Search the material below for the word "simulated". Copy every line that has it.

╭─ GIVEN INFORMATION

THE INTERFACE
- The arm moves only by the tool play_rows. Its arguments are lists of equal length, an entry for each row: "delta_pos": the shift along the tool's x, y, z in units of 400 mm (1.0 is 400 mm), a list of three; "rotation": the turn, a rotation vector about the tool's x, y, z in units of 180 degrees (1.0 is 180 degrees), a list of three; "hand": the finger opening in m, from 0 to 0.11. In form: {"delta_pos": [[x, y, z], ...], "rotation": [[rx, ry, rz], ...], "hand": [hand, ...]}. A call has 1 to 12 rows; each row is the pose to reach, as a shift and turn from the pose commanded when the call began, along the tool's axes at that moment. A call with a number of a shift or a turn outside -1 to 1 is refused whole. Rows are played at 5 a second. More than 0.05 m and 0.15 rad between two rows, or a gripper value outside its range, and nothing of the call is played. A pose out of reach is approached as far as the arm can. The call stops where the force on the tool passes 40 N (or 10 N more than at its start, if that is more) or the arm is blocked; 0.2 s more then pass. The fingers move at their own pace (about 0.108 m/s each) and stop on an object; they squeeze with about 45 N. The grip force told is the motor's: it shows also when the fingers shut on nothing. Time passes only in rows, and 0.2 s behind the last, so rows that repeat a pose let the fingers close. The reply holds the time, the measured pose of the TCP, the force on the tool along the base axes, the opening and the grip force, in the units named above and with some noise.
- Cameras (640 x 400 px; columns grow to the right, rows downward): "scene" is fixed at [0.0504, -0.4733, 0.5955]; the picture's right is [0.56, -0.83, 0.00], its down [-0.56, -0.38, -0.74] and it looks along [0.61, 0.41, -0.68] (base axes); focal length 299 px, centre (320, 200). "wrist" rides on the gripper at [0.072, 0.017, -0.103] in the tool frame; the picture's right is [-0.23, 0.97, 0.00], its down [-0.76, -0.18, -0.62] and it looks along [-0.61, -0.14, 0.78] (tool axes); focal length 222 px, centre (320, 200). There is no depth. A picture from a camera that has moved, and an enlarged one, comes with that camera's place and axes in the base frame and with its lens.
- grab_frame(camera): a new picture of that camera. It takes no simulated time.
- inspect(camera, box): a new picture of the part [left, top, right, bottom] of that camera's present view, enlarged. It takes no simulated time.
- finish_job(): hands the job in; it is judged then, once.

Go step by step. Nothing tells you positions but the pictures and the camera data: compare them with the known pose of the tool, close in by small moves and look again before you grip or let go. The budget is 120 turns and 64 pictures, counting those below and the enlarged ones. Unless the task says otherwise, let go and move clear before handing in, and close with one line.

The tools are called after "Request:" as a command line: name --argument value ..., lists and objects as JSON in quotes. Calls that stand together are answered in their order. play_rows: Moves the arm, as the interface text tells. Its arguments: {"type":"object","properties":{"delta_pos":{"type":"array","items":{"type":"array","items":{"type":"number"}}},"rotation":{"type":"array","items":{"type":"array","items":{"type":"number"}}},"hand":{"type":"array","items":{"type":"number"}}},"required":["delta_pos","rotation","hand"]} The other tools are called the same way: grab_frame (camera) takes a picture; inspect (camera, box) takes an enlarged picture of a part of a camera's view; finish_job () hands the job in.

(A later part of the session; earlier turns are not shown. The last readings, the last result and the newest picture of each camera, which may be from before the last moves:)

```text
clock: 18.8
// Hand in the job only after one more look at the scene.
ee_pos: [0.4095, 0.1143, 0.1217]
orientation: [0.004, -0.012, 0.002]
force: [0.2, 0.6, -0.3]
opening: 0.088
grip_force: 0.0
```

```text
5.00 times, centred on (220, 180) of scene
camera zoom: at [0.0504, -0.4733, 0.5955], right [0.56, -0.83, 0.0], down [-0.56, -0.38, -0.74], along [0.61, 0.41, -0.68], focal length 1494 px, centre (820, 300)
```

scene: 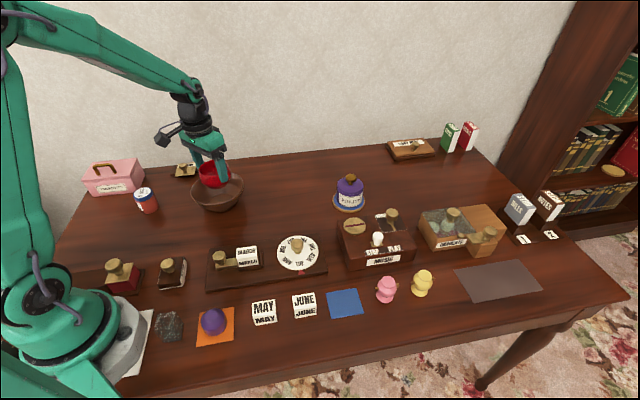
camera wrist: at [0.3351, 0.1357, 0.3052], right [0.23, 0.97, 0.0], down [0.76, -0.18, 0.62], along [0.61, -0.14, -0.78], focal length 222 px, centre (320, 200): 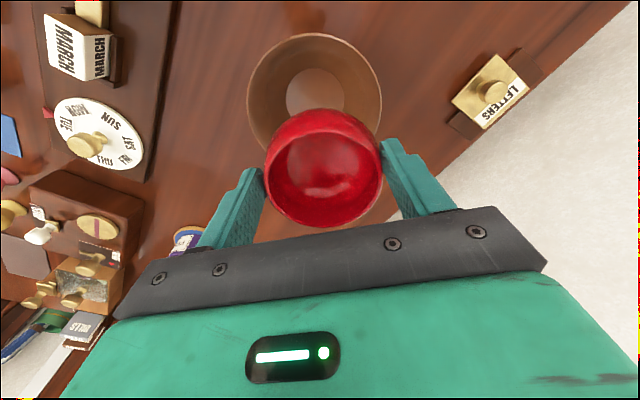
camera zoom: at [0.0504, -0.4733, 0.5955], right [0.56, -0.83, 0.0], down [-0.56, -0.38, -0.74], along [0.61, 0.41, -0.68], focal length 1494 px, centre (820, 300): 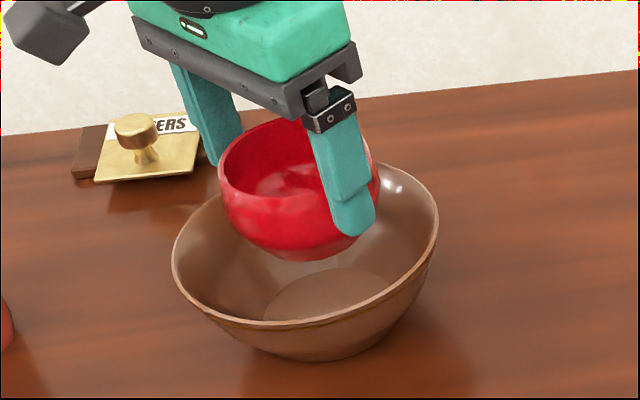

╰─

• _SOLUTION FOR THIS TASK_:
- grab_frame(camera): a new picture of that camera. It takes no simulated time.
- inspect(camera, box): a new picture of the part [left, top, right, bottom] of that camera's present view, enlarged. It takes no simulated time.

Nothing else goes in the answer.